PROBLEM DETAILS:
Lift out, unaltered, the lines of the material below between the line holding "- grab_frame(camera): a" and the line holding "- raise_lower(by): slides", counting both.

======== RECORDED DATA ========

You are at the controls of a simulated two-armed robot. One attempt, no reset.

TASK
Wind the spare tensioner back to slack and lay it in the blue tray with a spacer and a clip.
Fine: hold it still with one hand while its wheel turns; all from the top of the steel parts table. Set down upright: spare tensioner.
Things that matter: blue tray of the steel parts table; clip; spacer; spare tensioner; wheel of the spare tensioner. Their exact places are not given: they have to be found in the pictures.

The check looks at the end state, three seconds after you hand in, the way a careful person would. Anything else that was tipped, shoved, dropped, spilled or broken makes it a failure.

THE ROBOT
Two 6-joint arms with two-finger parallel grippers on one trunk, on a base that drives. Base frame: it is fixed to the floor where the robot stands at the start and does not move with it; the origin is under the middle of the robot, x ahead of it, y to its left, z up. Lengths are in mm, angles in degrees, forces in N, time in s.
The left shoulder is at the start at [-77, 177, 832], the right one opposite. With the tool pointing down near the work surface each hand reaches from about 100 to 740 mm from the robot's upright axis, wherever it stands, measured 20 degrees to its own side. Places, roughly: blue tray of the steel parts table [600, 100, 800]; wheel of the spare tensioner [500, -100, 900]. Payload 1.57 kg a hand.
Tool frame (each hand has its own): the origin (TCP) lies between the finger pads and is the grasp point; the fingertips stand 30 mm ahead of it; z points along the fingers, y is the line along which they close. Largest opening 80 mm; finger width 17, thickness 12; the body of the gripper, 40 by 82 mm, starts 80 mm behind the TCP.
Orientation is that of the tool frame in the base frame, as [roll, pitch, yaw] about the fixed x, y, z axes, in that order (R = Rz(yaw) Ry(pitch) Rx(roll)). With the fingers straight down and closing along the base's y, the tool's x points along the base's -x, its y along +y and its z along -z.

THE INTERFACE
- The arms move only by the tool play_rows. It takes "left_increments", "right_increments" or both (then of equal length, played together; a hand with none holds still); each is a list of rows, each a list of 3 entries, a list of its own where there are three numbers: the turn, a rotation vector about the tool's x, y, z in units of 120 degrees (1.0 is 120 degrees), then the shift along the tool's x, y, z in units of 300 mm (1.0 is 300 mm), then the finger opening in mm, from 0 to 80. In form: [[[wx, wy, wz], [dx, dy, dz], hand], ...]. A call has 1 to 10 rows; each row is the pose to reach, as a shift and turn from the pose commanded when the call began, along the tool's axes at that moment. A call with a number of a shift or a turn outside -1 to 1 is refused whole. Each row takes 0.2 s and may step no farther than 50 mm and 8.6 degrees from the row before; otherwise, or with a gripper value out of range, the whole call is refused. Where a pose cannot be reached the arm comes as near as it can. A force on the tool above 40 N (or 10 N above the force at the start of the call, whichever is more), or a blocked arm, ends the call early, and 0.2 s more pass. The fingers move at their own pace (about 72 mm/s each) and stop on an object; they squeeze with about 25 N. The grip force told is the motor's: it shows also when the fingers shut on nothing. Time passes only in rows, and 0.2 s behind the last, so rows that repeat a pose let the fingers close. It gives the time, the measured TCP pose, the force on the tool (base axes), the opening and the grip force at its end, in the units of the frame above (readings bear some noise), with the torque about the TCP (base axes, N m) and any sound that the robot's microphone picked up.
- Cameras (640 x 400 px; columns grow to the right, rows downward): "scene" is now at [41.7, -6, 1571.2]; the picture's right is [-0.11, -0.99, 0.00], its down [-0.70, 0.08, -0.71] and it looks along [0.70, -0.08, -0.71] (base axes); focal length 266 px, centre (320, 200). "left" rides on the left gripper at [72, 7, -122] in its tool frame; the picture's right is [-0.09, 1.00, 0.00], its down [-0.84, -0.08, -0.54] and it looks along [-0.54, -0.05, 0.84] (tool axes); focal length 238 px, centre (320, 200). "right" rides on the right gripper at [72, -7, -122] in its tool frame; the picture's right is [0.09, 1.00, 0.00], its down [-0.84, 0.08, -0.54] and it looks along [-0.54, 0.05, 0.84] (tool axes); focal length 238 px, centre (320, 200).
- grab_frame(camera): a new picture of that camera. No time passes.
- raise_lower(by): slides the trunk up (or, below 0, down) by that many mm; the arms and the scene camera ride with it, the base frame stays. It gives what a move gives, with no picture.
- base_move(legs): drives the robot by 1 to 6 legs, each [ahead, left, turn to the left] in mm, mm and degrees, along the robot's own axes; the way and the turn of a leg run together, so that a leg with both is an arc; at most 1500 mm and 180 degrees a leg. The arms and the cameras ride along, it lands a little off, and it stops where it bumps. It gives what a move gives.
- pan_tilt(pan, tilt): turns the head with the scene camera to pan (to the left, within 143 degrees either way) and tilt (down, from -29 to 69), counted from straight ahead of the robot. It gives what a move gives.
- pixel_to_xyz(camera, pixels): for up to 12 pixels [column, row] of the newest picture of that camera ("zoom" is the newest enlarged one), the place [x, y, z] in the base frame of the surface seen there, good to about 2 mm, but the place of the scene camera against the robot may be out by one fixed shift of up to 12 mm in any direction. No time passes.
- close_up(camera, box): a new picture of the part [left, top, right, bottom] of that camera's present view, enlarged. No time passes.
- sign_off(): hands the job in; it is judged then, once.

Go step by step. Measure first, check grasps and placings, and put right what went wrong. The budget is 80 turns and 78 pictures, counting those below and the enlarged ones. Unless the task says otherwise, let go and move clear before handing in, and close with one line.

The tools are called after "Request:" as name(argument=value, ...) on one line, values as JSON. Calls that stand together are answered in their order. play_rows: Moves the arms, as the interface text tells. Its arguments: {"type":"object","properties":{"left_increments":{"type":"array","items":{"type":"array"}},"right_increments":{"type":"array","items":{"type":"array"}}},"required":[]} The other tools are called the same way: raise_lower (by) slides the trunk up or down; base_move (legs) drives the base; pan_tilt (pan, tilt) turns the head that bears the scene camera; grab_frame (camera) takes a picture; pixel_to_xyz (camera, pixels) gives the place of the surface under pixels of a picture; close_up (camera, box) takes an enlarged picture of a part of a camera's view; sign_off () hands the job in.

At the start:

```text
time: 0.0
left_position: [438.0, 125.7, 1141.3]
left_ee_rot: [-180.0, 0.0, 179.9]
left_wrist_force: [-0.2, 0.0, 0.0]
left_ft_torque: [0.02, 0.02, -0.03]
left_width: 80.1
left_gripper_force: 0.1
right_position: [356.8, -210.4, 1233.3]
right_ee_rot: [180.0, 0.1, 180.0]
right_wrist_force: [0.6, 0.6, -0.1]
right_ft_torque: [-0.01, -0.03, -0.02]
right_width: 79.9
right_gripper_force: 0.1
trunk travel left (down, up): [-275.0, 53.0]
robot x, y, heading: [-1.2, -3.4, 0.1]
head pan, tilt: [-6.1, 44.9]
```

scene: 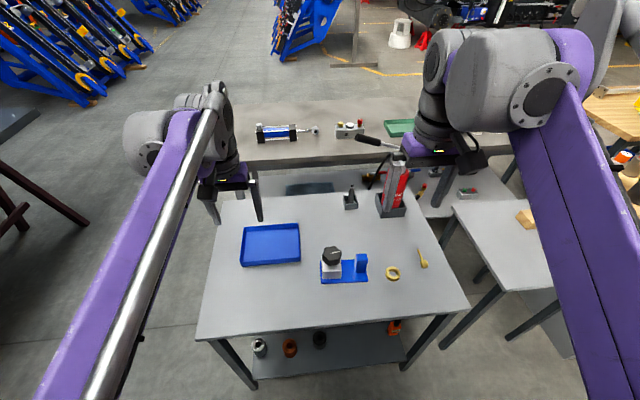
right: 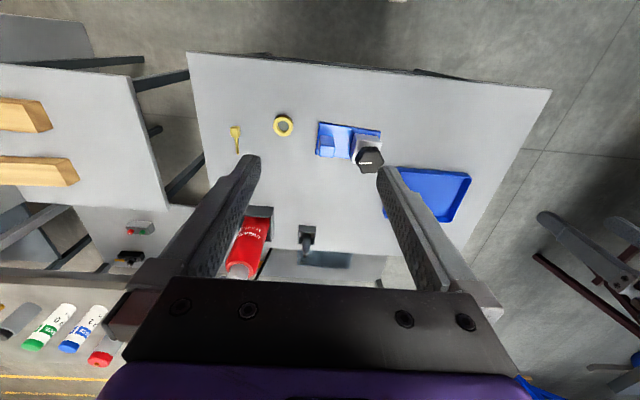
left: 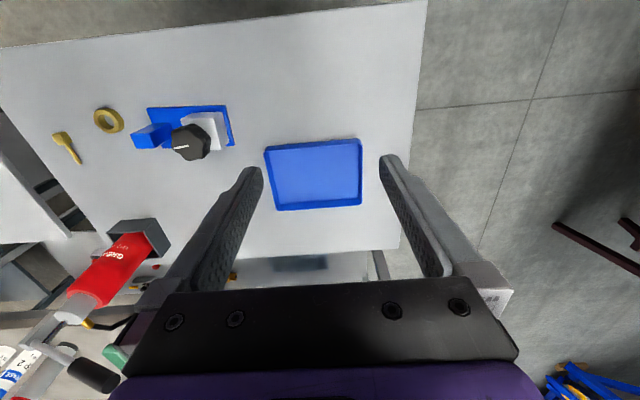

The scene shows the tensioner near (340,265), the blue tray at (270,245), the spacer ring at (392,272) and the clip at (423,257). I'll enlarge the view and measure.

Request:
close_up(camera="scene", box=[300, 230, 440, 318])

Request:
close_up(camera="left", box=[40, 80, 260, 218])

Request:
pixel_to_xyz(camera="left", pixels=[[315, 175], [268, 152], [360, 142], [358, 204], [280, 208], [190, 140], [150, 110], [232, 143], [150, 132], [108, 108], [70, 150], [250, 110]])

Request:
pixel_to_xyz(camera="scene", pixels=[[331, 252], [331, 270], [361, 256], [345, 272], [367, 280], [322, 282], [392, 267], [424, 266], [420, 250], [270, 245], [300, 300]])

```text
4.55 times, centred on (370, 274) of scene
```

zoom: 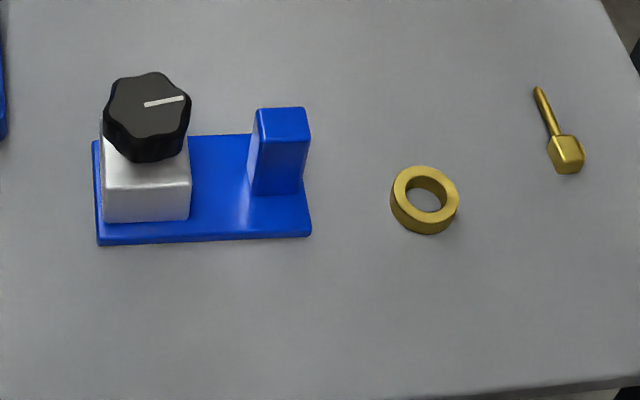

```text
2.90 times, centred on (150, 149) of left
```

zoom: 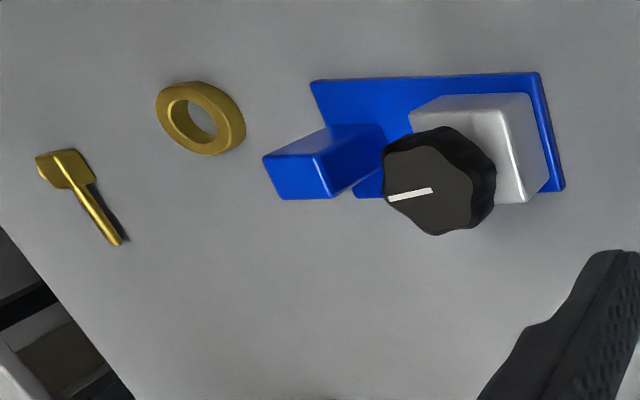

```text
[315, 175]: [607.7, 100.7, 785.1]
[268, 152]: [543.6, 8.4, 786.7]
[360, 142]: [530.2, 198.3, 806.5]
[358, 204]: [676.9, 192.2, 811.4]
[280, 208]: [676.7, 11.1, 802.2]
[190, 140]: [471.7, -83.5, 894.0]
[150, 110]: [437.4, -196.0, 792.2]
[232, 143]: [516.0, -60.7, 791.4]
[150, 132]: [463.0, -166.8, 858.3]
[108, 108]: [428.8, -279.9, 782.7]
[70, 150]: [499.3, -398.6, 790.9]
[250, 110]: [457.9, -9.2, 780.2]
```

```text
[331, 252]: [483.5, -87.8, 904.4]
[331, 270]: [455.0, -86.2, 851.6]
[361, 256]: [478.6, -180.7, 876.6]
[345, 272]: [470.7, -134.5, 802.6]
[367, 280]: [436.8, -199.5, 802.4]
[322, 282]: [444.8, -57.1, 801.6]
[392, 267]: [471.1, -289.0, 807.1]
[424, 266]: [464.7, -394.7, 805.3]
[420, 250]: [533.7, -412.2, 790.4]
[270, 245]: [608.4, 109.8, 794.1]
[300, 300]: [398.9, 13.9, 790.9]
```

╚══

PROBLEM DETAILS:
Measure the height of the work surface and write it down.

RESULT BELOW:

========

RESULT BELOW:
- grab_frame(camera): a new picture of that camera. No time passes.
- raise_lower(by): slides the trunk up (or, below 0, down) by that many mm; the arms and the scene camera ride with it, the base frame stays. It gives what a move gives, with no picture.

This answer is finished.